Melancholicus has grown tired of hearing this vague, undefined charge—which is little more than a bromide—levelled at those who have the temerity to consider the new liturgy inferior to the old, or who believe that The Greatest Council Of All TimeTM was not in fact the greatest council of all time. This is a standard charge that recurs again and again in our inquisitor’s reviews of traditionalist websites. Nowhere does he explain what precisely “rejecting” either the New Mass or “the authority of Vatican II” means, or why, indeed, such should be considered a crime. On the basis of an ambiguous charge left unexplained, websites such as Fisheaters are found to be in violation of “Fidelity”, and are consigned to the trash heap alongside the likes of America magazine, Maryknoll, Voice of the Faithful, and Catholics For A Free Choice.

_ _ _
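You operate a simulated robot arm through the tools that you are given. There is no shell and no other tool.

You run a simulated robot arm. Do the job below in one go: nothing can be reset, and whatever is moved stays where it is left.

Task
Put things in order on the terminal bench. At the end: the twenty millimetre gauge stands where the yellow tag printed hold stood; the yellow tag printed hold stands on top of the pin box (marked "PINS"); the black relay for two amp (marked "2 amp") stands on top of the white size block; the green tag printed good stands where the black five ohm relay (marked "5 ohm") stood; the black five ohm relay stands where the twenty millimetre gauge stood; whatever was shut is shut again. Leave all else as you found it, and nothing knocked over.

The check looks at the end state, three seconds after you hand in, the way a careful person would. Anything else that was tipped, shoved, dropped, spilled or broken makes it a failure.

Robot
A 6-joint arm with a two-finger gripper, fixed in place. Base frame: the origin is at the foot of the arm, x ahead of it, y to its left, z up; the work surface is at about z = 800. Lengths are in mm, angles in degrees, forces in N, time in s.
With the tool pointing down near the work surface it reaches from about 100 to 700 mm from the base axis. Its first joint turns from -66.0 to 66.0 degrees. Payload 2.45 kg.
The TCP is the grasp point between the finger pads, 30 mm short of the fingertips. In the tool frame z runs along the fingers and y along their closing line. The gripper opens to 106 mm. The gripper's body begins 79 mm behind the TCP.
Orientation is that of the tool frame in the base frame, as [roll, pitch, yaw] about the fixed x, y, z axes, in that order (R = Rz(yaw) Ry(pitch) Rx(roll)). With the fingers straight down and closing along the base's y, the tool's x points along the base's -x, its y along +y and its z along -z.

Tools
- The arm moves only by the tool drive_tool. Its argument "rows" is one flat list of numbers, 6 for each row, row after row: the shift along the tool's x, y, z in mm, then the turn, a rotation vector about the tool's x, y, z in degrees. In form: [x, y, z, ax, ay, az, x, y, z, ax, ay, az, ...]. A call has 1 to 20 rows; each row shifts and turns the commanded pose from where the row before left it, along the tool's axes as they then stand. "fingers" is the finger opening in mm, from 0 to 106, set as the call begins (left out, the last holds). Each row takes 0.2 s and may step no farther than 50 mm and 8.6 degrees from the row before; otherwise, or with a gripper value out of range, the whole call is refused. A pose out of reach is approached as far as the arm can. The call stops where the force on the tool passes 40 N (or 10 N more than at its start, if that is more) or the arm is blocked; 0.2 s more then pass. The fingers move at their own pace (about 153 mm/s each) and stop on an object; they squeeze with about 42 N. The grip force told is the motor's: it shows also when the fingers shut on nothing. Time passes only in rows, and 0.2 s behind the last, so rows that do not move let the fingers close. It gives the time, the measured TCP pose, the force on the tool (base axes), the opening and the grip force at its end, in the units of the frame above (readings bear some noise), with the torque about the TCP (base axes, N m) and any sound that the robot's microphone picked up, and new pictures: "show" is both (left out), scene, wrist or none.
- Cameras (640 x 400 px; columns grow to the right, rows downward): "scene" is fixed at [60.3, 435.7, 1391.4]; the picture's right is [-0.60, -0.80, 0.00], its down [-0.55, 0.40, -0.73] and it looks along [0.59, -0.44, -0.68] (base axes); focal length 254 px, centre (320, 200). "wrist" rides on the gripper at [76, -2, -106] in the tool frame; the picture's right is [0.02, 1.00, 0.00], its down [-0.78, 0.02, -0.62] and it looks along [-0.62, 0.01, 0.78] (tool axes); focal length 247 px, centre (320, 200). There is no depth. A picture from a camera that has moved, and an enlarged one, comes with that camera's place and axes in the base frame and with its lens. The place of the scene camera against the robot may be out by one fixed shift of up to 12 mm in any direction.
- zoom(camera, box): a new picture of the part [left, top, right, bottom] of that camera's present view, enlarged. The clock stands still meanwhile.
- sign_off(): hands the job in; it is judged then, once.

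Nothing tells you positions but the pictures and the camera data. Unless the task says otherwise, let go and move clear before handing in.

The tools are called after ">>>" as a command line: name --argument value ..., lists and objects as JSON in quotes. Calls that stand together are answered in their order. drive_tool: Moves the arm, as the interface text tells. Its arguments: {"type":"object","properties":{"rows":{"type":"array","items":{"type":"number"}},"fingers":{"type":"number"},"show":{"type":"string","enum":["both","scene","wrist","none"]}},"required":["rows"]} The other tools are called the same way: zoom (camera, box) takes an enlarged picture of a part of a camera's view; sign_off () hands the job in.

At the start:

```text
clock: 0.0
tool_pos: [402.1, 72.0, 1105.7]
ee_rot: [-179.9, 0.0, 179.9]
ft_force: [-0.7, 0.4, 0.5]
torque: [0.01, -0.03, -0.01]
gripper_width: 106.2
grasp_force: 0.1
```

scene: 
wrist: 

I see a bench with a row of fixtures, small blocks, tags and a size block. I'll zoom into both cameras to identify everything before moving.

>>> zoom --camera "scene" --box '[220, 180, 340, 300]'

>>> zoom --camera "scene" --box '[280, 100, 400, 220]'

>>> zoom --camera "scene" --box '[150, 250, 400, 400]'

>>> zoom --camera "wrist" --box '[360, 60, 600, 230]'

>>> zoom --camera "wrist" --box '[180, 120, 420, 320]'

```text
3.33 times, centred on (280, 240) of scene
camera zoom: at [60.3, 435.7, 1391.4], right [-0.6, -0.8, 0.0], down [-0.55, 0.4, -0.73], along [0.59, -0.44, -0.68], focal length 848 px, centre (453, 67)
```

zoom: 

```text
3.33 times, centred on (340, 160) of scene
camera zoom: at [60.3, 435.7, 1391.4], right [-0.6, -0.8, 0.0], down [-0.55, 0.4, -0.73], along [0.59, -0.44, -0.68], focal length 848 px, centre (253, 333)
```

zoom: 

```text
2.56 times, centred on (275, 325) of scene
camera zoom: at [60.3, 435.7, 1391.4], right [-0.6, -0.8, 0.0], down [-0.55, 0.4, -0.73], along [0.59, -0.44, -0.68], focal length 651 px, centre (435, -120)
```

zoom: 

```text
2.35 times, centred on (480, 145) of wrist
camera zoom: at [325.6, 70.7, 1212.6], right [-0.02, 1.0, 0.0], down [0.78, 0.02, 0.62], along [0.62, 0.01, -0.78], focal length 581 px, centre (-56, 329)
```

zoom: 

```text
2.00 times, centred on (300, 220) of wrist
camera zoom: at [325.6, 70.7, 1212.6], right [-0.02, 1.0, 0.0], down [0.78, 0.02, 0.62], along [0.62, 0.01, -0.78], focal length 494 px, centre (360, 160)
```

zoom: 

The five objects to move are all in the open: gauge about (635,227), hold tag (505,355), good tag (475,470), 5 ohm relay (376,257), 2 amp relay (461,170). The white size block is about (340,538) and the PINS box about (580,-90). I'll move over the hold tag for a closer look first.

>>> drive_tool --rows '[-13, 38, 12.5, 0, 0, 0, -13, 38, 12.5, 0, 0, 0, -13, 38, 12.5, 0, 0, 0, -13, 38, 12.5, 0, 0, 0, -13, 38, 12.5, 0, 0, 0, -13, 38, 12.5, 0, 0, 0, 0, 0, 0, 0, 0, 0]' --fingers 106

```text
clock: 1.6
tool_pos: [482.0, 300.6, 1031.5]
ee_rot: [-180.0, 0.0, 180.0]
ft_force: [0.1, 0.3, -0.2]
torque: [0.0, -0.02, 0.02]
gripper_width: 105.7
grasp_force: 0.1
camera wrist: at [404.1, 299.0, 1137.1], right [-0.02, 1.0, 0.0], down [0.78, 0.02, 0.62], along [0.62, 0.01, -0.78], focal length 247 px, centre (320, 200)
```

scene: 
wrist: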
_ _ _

Fisheaters commits another crime against “Fidelity” insofar as “all of the material and resources offered are pre-Vatican II”. If our reviewer could explain to Melancholicus how this could be considered in itself a crime, he would be interested in hearing it.

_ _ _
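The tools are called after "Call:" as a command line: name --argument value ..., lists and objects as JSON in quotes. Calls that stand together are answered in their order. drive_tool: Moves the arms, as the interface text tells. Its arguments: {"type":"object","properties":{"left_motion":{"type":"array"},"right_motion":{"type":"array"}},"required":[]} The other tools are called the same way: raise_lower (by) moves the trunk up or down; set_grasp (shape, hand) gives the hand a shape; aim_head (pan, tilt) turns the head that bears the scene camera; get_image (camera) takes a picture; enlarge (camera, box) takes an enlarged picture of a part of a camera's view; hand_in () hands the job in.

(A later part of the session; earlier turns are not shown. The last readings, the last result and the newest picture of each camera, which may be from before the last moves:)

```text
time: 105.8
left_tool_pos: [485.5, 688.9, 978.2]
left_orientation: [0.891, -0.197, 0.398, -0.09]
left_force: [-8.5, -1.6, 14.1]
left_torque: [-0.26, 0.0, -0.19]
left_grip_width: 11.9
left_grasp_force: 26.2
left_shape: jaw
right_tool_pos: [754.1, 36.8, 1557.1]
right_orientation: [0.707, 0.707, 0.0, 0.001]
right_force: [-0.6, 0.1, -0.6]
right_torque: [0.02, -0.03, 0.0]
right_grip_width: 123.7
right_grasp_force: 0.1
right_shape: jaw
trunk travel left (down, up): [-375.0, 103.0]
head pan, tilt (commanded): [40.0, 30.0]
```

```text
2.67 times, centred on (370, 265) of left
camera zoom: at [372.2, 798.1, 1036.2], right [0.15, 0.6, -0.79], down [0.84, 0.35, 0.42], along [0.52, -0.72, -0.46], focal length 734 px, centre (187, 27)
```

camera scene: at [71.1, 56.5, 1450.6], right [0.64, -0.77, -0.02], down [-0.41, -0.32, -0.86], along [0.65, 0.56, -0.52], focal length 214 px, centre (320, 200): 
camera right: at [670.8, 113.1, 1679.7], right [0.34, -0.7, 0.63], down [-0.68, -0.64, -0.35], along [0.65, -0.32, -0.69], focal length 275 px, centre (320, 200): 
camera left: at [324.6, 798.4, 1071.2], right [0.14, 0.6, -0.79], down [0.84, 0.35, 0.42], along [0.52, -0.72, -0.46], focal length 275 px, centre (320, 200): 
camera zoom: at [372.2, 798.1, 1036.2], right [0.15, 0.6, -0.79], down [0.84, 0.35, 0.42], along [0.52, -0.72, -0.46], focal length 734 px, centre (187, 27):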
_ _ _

Then there is Fisheaters’ Dictionary of Dissent, which really exercises our pious reviewer. He complains that the Dictionary contains sarcastic remarks about the new liturgy and the post-conciliar church. But so what? Depending on one’s personal taste, some may find the Dictionary of Dissent darkly amusing, others may find it obnoxious. But where on this page does there occur the denial of some doctrine of faith or morals one might expect if the webmaster is to be found in violation of “Fidelity”?

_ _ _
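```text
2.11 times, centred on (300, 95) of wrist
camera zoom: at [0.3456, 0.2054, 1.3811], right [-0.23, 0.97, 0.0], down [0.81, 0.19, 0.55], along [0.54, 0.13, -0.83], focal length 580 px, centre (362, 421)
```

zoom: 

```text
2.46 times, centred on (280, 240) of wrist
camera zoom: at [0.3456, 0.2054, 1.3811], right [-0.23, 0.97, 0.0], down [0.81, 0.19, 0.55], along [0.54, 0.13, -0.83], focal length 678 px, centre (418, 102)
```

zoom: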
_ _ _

Another “weakness” of the Fisheaters website identified by our reviewer is its “unorthodox Catholic links”. Among these allegedly “unorthodox” links are Christian Order, Una Voce (!) and the (now unfortunately defunct) Diocese Report. By what criterion does our reviewer take it upon himself to judge these sites “unorthodox”? In any case, they are all—together with Seattle Catholic—guilty of a most serious breach of “Fidelity”. Fidelity to what, precisely? Ah, but there’s the rub. The sense in which this term is used by our reviewer can hardly be as restrictive as adherence merely to the teachings of the Church, for the aforementioned Traditionalist websites he has consigned to his “Danger list” contain no heresy. No, for our reviewer, the meaning of “Fidelity” has been expanded to include adherence not only to the teachings of the Church but to the policies and decisions of churchmen, as well as an exaggerated sense of the respect owed to those in sacred orders. All Traditionalist websites promote the old religion at the expense of the new; that is the distinguishing feature of Traditionalism, for they wouldn’t be Traditionalists if they didn’t. Why, in the opinion of our reviewer, should criticism of the liturgical dross that has been imposed upon the Church for the last forty years be considered grounds for such extreme censure? We find Christian Order roundly upbraided for the egregious crime of being sharply critical of the bishops of England and Wales. But it is a matter of the historical record that these bishops comprise one of the most corrupt and modernist hierarchies in the world. If our reviewer considers such men above criticism, he cannot know very much about them. Although Diocese Report is no longer functioning, Melancholicus used to read it regularly before he entered seminary in 2002, and he remembers it as a news source that never held back from reporting on the perfidy and malfeasance of corrupt bishops. There have been many examples of bad bishops in the history of holy Church, and bad bishops abound in every age. Why is it apparently so hard for our reviewer to believe that there are bad bishops installed in Sees today, all across the world? For what is most disturbing about our reviewer’s criterea in evaluating the ‘orthodoxy’ of websites is that he seems to be more scandalised by Traditionalist criticism of ecclesiastical turpitude than by the turpitude itself. If such be the case, he’d want to get his priorities right.

Perhaps when he says “Fidelity”, what he really means is “Party loyalty”, which is a different matter entirely.

Melancholicus is amazed and disgusted at the extent to which some will take it upon themselves to write their fellow Catholics out of the Church, even though the victims of these arrogant judgements have incurred no ecclesiastical censure.

And that is the end of today’s rant.